───── DATA BLOCK

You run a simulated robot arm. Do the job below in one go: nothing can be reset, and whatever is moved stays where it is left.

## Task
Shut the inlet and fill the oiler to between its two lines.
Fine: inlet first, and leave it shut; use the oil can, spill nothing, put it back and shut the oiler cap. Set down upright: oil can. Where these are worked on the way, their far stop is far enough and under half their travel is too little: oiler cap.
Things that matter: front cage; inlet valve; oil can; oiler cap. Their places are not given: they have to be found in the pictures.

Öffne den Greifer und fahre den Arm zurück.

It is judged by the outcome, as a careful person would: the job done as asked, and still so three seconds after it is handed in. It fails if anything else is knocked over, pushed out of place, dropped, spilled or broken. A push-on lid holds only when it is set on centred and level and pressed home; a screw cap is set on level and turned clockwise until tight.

──────────

◆ **WHAT YOU ARE ASKED TO DO**
Copy each line of the listing that contains the string "inlet".

◆ **ANSWER FOR THE TASK**
Shut the inlet and fill the oiler to between its two lines.
Fine: inlet first, and leave it shut; use the oil can, spill nothing, put it back and shut the oiler cap. Set down upright: oil can. Where these are worked on the way, their far stop is far enough and under half their travel is too little: oiler cap.
Things that matter: front cage; inlet valve; oil can; oiler cap. Their places are not given: they have to be found in the pictures.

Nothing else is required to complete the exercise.